Lactobacillus Plantarum 299v Reduces Irritable Bowel Bloating
American Journal of Clinical Nutrition
By Elda Hauschildt
Lactobacillus plantarum 299v decreases abdominal bloating in patients with irritable bowel syndrome.
Swedish researchers from Lund University in Lund note that lactic acid fermentation is the simplest and safest way to preserve food. They suggest that people have likely always used it in food preservation.
Various species, such as L plantarum, L rhamnosus, L paracasei, L acidophilus and L salivarius, occur in human mucosa from the mouth to the rectum.
Investigators point out that L plantarum is found in foods that are fermented from plants, while L paracasei and L rhamnosus are associated with dairy products.
They explain that L plantarum 299v is a strain originating from the human intestinal mucosa. Animal research has shown that it decreases translocation and improves mucosal and liver status.
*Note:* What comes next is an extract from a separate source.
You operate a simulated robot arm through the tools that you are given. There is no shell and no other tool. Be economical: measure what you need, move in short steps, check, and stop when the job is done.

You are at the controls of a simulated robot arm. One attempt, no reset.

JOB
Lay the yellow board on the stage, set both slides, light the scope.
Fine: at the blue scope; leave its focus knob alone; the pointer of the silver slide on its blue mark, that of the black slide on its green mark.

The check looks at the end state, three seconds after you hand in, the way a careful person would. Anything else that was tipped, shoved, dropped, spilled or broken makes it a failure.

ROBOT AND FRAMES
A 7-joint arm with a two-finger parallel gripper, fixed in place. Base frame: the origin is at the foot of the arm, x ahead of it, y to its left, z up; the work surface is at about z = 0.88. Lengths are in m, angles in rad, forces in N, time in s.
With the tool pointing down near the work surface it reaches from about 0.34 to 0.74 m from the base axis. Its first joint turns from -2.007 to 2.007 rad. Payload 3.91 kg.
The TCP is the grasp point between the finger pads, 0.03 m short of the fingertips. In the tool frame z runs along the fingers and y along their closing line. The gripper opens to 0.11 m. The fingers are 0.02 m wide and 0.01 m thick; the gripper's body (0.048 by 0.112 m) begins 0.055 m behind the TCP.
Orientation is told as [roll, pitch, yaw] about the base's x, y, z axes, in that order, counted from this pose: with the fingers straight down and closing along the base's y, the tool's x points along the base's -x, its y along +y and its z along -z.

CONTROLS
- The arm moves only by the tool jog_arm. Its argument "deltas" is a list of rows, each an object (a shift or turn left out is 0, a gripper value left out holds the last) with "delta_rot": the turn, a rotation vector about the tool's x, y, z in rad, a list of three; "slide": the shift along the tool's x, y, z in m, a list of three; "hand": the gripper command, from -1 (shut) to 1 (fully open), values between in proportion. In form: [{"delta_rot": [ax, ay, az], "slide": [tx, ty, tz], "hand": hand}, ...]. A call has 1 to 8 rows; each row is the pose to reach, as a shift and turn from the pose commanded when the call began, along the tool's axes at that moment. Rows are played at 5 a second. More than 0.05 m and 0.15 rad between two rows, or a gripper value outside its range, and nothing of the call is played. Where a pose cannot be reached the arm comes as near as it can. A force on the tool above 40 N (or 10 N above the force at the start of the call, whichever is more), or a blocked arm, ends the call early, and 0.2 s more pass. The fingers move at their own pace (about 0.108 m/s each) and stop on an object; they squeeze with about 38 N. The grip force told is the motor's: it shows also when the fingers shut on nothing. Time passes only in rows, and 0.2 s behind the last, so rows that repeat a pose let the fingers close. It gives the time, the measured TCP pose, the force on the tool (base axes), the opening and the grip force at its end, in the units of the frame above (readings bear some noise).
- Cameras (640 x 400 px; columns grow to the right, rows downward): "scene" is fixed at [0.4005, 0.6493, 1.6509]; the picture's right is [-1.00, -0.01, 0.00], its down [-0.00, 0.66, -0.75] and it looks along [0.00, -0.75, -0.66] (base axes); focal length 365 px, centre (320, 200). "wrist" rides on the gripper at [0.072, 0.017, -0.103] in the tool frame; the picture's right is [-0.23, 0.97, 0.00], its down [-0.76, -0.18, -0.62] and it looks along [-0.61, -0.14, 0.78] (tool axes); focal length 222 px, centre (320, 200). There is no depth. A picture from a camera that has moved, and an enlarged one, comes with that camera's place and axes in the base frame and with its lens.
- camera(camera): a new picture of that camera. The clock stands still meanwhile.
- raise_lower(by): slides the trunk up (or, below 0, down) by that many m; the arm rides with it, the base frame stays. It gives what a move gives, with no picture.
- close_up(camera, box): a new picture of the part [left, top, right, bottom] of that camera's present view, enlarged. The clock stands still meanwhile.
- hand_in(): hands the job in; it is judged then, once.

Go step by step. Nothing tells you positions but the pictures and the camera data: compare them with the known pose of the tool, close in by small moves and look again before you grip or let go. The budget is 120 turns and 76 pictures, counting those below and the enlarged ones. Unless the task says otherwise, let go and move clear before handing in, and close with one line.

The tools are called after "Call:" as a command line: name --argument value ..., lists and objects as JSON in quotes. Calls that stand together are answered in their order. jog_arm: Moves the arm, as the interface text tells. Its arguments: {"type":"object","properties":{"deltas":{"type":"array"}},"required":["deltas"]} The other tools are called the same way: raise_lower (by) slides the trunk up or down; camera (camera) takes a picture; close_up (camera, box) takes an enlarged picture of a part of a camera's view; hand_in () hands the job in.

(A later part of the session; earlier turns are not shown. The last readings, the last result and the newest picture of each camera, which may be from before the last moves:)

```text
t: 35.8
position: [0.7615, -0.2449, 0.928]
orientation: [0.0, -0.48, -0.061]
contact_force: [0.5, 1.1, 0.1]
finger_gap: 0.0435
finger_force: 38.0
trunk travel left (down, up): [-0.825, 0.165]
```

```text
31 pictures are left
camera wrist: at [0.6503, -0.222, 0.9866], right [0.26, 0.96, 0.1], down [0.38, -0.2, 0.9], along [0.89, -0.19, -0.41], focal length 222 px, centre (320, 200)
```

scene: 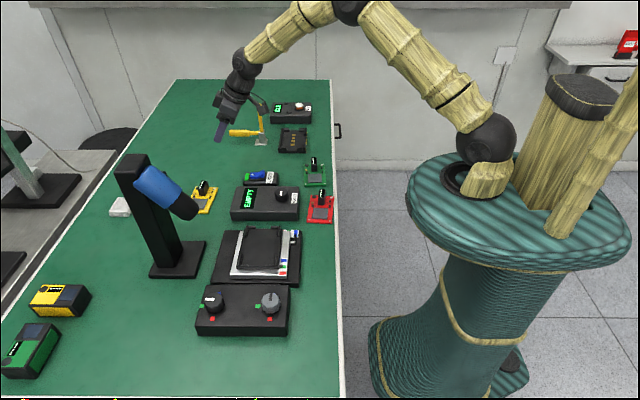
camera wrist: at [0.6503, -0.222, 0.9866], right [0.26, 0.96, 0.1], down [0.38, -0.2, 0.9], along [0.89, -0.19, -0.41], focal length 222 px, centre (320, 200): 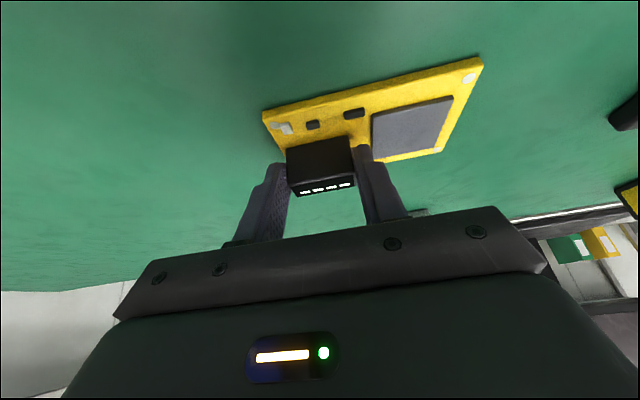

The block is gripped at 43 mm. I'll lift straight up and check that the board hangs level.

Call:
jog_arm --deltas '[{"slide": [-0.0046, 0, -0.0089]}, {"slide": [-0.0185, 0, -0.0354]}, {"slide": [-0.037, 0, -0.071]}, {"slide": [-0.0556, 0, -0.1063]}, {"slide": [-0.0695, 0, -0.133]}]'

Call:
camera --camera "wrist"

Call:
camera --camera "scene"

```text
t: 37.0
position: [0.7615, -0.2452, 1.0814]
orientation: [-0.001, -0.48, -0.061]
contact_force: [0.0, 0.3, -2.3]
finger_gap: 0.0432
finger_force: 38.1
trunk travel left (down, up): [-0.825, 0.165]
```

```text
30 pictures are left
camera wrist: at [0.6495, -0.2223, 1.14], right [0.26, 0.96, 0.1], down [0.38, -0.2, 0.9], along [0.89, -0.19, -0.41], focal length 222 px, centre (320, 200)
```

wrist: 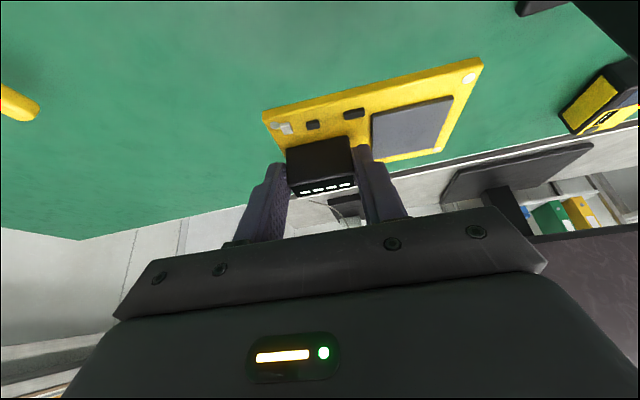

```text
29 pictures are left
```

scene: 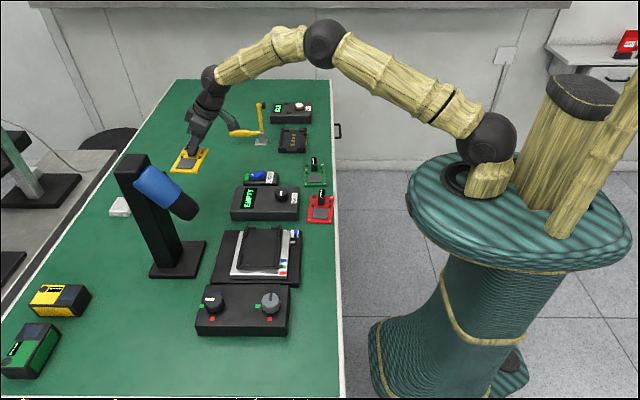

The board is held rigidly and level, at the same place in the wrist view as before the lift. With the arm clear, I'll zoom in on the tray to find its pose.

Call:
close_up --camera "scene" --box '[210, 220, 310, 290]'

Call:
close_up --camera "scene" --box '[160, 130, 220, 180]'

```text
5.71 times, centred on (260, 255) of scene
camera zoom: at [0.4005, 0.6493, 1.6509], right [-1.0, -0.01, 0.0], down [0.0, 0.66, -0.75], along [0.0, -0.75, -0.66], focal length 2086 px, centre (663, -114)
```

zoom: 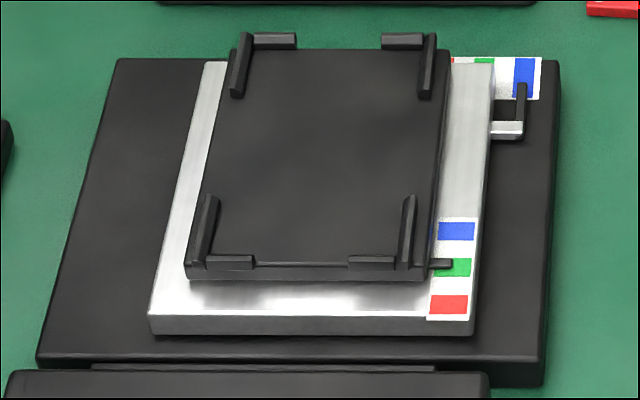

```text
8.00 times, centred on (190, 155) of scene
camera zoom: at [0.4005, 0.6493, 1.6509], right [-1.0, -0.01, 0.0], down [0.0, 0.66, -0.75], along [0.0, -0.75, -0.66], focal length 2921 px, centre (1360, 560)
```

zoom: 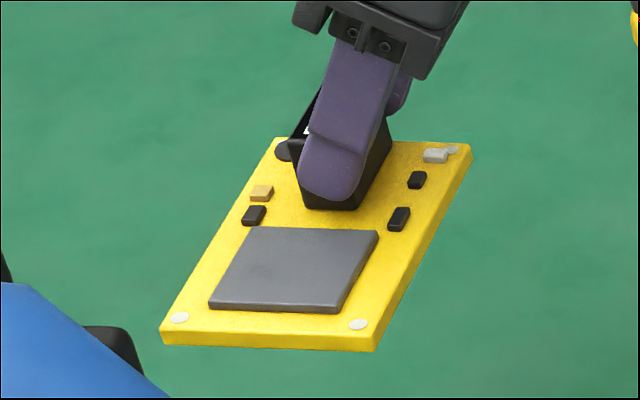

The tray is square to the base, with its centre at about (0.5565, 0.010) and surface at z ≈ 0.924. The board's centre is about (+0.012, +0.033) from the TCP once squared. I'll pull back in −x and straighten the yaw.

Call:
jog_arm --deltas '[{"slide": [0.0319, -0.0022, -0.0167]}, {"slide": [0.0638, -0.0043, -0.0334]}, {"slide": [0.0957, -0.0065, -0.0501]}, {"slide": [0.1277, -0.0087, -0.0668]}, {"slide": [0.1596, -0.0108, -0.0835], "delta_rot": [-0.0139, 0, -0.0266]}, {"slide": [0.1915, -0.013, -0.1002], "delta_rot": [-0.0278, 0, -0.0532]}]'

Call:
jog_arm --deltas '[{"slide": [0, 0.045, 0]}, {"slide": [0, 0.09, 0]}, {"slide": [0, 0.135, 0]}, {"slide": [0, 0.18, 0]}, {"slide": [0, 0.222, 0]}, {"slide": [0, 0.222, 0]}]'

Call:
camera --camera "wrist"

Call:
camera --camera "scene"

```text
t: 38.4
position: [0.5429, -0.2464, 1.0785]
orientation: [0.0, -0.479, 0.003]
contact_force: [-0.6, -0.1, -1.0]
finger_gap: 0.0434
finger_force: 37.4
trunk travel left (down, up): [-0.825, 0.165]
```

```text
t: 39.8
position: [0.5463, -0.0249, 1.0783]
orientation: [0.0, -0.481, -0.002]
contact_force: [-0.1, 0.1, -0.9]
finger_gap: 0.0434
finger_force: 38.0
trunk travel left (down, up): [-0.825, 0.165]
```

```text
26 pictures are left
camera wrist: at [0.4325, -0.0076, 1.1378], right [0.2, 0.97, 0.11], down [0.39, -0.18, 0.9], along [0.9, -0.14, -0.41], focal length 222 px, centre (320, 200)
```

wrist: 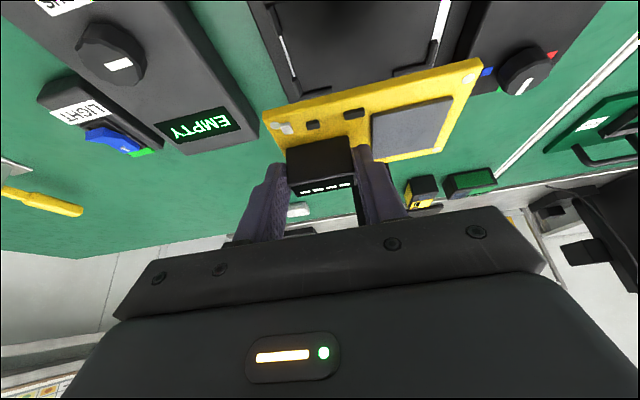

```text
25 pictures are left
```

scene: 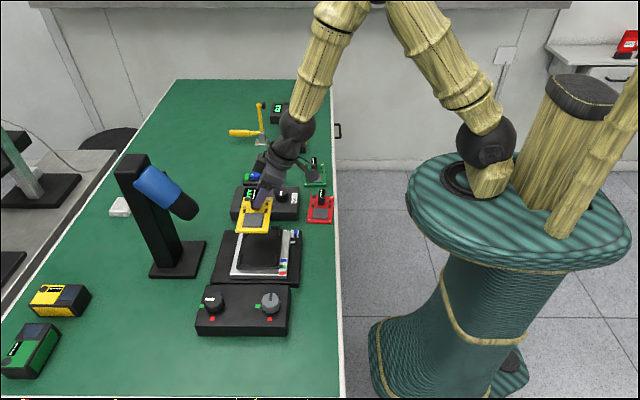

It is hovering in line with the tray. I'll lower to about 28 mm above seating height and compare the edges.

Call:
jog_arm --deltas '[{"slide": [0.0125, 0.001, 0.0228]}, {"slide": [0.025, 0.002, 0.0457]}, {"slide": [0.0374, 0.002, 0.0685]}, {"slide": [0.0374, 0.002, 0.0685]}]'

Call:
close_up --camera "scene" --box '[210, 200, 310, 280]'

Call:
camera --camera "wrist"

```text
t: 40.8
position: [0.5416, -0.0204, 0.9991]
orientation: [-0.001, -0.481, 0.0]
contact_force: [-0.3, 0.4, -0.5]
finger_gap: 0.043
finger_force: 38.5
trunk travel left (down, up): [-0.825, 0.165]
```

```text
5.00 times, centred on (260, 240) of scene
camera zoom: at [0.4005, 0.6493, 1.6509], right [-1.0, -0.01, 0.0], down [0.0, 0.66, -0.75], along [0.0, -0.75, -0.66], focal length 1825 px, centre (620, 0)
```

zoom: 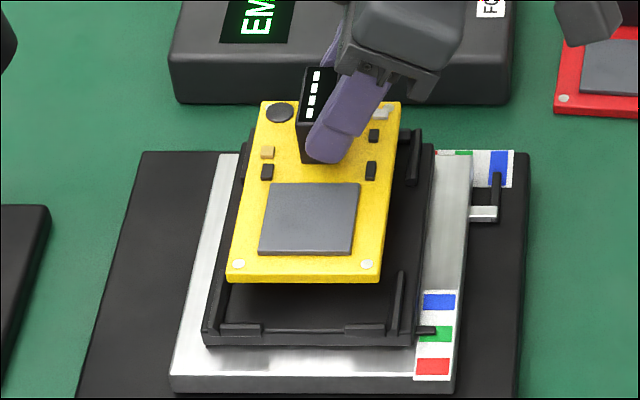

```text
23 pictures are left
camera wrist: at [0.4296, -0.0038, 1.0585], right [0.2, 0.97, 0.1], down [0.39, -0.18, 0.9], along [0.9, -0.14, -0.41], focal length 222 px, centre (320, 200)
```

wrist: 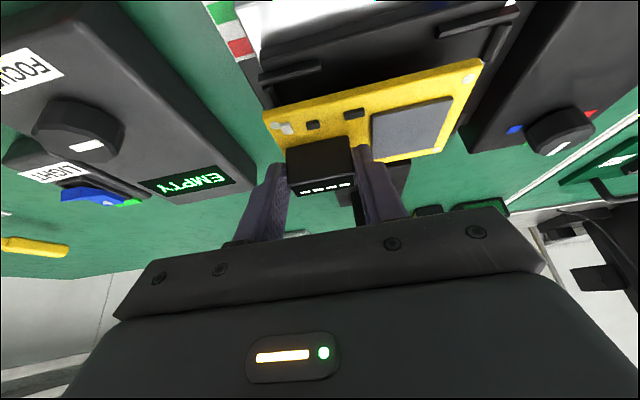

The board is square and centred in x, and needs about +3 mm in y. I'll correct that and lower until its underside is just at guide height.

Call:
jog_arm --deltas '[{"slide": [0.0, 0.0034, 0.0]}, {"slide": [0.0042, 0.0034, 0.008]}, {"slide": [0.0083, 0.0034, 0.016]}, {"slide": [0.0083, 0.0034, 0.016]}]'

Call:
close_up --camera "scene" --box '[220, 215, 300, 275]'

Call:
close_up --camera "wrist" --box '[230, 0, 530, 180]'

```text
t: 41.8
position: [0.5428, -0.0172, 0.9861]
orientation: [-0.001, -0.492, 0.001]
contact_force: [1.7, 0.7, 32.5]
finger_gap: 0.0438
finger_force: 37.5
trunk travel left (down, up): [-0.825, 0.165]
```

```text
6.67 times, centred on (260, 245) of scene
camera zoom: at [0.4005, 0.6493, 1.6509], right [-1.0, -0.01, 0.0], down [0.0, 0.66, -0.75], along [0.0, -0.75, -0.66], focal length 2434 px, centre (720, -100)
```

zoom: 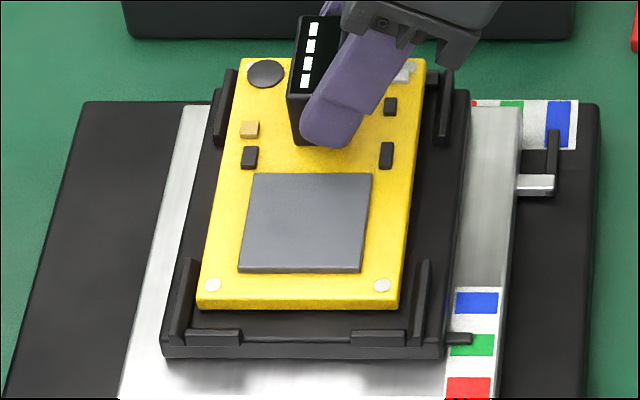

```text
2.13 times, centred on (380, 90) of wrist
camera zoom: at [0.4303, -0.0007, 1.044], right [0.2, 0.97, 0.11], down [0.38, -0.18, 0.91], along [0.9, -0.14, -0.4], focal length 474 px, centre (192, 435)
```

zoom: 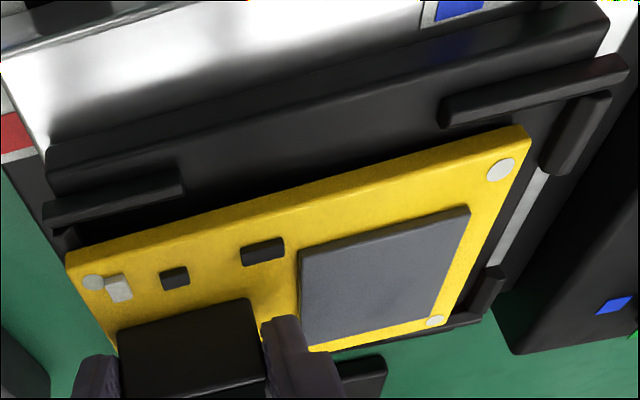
It also improves the immunological status of mucosa and reduces mucosal inflammation.
In people, L plantarum 299v increases the concentration of carboxylic acids in feces and decreases abdominal bloating in patients with IBS. It can also decrease fibrinogen concentrations in the blood.
Investigators note that a probiotic food product that contains no milk constituent was launched in Sweden in 1994. This product -- a lactic acid-fermented oatmeal gruel mixed with a fruit drink -- contains approximately 5 x 10(10) colony-forming units of L plantarum 299v.
"Should probiotics be administered through foods," the researchers point out, "the probiotic organism must remain vigorous in the food until consumption, and the food must remain palatable."
They add that L plantarum 299v affects both the bacterial flora of the intestinal mucosa and regulates the host's immunologic defence.